§ Tasks to complete:
1. Extract from the excerpt provided the words running from "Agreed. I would" to "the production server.".
2. Resume the excerpt provided where it left off.

§ Excerpt provided:
2014-12-12 Thread Ken Gaillot

On 12/12/2014 03:22 AM, Hauke Bruno Wollentin wrote:

Hi Hauke,

personally I won't use DRBD for a case like that because of the _missing_
replication here.

Imho your idea will work, but it would be easier to manage to use some kind of
file synchronisation like rsync, unison etc. when the cold standby node comes
up.


Agreed. I would say that cold standby isn't high-availability, so I 
don't think any HA software would be the right tool for the job.


If you also (separately) do a full backup of the main server for data 
backup purposes, more frequently than every two weeks, I would recommend 
rsync'ing the standby server from the backups. That gives you a more 
recent copy of the data in case you have to failover when the main 
server has completely died, and it keeps the additional sync traffic off 
the production server.

§ Given information:
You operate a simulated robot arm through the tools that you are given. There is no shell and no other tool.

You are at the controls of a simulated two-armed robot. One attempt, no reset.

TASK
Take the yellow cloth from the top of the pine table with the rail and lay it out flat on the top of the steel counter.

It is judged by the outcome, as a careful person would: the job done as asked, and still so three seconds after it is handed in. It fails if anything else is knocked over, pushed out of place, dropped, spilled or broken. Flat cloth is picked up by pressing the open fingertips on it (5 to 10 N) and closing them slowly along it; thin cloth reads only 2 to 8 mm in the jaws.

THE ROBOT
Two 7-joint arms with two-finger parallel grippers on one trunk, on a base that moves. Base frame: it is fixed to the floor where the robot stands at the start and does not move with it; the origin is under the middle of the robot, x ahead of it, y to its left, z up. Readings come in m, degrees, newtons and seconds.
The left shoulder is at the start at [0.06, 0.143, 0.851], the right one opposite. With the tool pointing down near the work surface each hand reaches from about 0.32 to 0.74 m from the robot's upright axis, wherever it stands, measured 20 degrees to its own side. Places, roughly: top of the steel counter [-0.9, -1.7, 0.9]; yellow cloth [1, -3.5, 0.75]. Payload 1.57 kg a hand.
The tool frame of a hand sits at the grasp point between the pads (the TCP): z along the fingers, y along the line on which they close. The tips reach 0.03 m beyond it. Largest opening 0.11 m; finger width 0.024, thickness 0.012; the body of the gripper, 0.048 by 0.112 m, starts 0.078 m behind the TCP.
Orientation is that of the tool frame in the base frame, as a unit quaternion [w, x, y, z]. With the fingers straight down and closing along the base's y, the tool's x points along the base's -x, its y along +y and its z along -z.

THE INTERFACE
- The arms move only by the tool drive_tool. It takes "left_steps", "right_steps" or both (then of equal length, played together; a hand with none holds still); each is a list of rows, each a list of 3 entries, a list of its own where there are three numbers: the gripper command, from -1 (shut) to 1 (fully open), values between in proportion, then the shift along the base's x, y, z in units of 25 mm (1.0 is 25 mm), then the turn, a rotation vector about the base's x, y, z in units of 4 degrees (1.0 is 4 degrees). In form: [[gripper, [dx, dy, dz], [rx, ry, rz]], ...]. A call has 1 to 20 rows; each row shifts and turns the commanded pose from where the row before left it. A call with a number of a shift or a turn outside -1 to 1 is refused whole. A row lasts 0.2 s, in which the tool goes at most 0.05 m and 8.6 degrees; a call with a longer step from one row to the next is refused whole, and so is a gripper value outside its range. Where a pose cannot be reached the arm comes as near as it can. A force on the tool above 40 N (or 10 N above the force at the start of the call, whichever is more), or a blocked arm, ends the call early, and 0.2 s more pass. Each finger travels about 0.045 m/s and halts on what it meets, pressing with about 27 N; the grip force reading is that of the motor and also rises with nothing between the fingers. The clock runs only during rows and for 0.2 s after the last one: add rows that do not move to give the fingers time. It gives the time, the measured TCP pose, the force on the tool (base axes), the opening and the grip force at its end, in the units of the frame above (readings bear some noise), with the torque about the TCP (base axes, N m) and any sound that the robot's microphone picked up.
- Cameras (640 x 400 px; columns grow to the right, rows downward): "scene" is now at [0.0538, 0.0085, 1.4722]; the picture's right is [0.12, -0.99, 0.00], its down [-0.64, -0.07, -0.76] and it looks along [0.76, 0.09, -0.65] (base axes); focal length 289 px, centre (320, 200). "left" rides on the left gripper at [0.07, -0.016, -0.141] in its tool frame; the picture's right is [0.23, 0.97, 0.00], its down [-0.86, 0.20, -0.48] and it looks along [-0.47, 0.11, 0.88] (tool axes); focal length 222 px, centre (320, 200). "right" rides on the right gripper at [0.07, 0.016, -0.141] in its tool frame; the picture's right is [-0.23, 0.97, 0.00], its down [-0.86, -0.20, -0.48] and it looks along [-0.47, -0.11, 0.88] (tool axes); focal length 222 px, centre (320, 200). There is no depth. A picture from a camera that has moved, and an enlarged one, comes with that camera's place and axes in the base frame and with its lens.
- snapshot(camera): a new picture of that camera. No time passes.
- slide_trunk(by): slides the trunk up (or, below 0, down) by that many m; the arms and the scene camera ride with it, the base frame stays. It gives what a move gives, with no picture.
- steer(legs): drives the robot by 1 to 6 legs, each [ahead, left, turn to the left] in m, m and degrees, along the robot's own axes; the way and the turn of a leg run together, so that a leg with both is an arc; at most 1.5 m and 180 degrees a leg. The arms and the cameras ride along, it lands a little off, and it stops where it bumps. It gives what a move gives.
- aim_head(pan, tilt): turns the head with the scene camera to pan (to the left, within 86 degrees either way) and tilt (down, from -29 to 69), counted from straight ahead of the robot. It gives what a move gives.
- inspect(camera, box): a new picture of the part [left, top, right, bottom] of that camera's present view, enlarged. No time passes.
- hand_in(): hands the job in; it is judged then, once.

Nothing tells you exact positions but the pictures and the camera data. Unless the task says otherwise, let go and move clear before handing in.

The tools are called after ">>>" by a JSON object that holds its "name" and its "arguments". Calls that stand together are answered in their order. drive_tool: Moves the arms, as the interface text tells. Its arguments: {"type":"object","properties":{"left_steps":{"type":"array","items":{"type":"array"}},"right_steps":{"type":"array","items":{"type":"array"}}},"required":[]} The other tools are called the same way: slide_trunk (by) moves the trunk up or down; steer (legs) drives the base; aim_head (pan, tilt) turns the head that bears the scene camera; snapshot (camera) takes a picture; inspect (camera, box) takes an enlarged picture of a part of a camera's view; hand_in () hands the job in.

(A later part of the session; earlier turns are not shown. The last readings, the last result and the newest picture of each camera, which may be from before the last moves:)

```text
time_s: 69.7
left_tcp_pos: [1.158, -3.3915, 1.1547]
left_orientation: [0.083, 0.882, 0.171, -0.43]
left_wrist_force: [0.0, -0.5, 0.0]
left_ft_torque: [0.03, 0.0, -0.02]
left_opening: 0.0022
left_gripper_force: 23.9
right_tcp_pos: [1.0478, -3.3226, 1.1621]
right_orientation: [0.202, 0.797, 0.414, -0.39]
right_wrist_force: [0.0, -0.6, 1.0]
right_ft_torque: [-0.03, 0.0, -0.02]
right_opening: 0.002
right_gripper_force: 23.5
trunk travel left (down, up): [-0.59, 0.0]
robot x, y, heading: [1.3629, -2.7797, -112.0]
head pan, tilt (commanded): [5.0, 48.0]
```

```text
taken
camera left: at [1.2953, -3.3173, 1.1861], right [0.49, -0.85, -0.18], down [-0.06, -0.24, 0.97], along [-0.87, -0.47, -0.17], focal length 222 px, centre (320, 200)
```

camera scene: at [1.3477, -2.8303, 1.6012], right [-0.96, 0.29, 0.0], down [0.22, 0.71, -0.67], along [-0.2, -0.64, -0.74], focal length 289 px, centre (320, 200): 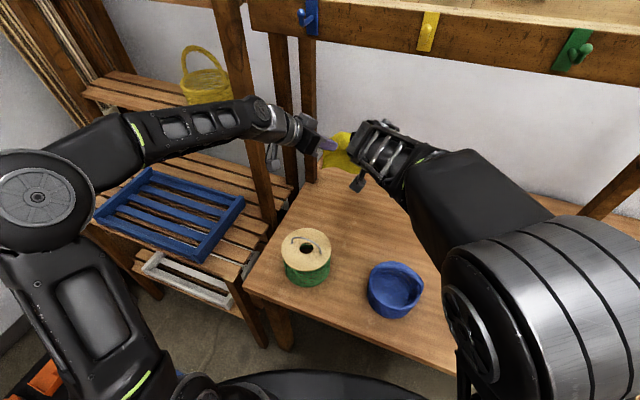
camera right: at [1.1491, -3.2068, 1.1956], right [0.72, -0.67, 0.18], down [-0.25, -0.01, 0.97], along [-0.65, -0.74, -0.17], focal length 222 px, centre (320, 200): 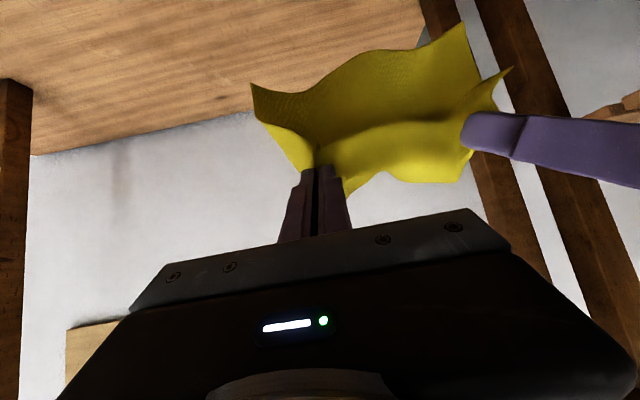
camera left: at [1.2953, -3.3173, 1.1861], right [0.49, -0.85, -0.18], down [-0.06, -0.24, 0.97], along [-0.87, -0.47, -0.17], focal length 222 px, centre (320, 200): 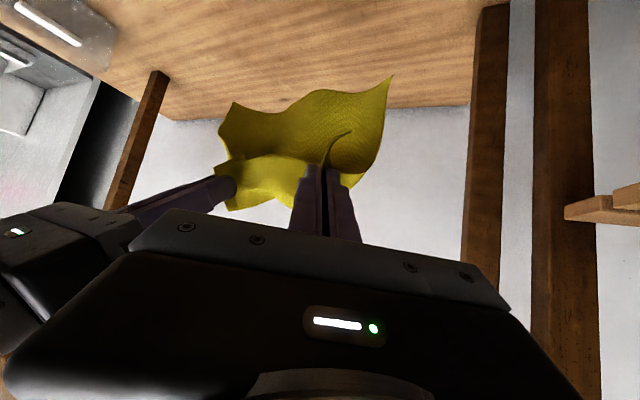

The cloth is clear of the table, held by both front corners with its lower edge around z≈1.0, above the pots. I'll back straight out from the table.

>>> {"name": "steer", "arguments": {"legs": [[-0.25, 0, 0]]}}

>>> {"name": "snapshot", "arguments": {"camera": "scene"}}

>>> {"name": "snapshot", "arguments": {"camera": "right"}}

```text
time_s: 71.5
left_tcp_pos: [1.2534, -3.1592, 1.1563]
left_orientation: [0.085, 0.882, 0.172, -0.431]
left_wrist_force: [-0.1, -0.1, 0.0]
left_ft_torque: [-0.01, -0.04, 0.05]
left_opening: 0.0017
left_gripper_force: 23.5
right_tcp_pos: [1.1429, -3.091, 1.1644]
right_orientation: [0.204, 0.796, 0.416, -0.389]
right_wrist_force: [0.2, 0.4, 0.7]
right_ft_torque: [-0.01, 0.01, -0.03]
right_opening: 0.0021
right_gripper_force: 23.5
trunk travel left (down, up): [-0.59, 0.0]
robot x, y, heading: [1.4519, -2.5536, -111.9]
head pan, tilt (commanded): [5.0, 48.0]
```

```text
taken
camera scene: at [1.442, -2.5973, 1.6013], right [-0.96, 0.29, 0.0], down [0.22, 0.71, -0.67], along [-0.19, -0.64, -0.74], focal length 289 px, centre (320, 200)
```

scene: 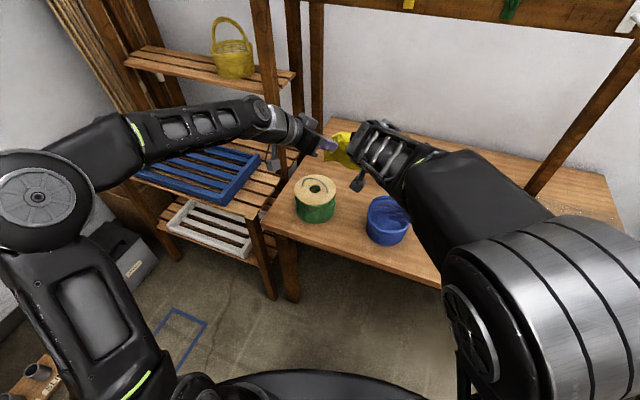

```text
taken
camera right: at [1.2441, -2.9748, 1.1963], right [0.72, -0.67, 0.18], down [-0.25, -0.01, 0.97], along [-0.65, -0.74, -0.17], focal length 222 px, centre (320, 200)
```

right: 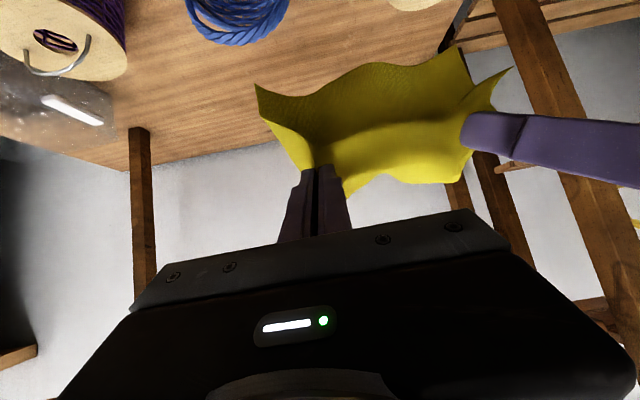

§ Outputs for the tasks:
1.
Agreed. I would say that cold standby isn't high-availability, so I 
don't think any HA software would be the right tool for the job.


If you also (separately) do a full backup of the main server for data 
backup purposes, more frequently than every two weeks, I would recommend 
rsync'ing the standby server from the backups. That gives you a more 
recent copy of the data in case you have to failover when the main 
server has completely died, and it keeps the additional sync traffic off 
the production server.

2.
-- Ken Gaillot


---
original message
timestamp: Wednesday, December 10, 2014 09:17:31 PM
from: Hauke Homburg 
to: pacemaker@oss.clusterlabs.org
cc:
subject: [Pacemaker] best Way to build a 2 Node Cluster with cold Standby ?
message id: <5488aa5b.4070...@w3-creative.de>


Hello,

I want to build a 2 Node KVM Cluster with the folling Features:

1 Node ist the Primary Node for some Virtual Machines with Linux, and 1
Node i want to install as second KVM Server too. With the same virtual
Machines in DRBD Devices. I want to boot the second Node every 2 Weeks
to sync the Datta and then to shutdown. So i want to have in fail of the
first Node a Backup Server.

What the Best Way to do this? I think i install both Nodes with the DRBD
and switch the Primary to Master, the second Machine to the DRBD Slave.
Does the DRBD become problems when i shutdown the slave Device for so a
long time?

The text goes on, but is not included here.